In normal market condition, mark price is equal to the last traded price of perpetual swap.
4. How to calculate profit and loss?
1. Realized profit and loss (RPL)
the profit/loss generated by closing a position before delivery or settlement.
2. Unrealized Profit and loss (UPL)
The profit/loss generated by a position that has yet to be closed.
All UPL will be settled and credited to user balance at the settlement time. The UPL will then be reset.
5. What are margin ratio and maintenance margin ratio (MMR)?
1. Margin ratio
Fixed-margin mode: margin ratio = (fixed margin + UPL) / position value
Cross-margin mode: margin ratio = (Balance + RPL + UPL) / (position value + order margin * leverage level). Order margin is the margin that is on hold for pending orders.
2. Maintenance margin ratio (MMR)
Maintenance Margin Ratio (MMR) is the lowest required margin ratio for a user to maintain the current open position(s). It is adopted to avoid the liquidation of large positions, causing big impact on market liquidity. Basically, the larger the positions held, the higher MMR will be required, and the lower the leverage will be available.
6. What is partial liquidation?
A partial liquidation system is introduced to avoid market impacts caused by liquidation of large positions and margin call losses. If one’s position is in tier 3 or above and the margin ratio of his position falls below the MMR but is above the MMR of tier 1, his position will not be fully liquidated. The system will calculate the number of contracts that has to be closed to reach 2 tiers lower and partially liquidate the position. After that, if the margin ratio can meet the MMR of the new tier, partial liquidation will stop. Otherwise, the partial liquidation process will continue until the MMR requirement is met.

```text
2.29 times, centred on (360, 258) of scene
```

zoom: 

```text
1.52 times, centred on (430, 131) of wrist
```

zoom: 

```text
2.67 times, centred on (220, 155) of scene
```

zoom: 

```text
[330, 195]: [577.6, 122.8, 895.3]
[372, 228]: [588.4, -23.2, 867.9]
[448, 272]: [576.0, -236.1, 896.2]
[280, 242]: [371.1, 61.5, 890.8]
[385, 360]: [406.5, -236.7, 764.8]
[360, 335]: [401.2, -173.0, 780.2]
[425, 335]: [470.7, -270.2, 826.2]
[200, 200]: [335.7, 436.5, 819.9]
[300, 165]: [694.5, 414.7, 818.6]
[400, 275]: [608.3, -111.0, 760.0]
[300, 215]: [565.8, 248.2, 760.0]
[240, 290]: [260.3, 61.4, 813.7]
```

In fixed-margin mode, during partial liquidation, the position will be frozen and no related operations can be executed
In cross-margin mode, during partial liquidation, the account will be frozen and no related operations can be executed
7. When will liquidation be triggered?
When a user's maintenance margin ratio tier is 2 or below and his maintenance margin ratio falls below the tier's required level, or when a user's maintenance margin ratio tier is 3 or above and his maintenance margin ratio is less than the requirement of tier 1, the contract (in fixed-margin mode) or position (in cross-margin mode) will be closed at its bankruptcy price (at which margin = 0) and taken over by the liquidation engine. This is to avoid market impacts caused by cascade liquidation and clawback (losses caused by unfulfilled liquidated positions) under volatile market conditions.
8. Why the profit cannot be transferred out after closing a position?
The system's liquidation loss is calculated at 09:00 (CET, UTC+1). After the settlement is complete, the profit can be transferred out.
9. What is funding?
The "funding" mechanism is used to anchor the perpetual swap price to spot market price.
Funding occurs every 8 hours, at 01:00 ,09:00 and 17:00 (CET, UTC+1). If you close your position prior to the funding time, then you will not pay or receive funding fee.
Funding = position value * funding rate (The funding rate is determined by the difference between contract price and spot index price during the period of last and current settlement time)
When the funding rate is positive, longs pay shorts. When it is negative shorts pay longs. (OKEx does not charge any fees in the funding process. Funding fees are exchanged directly between traders.)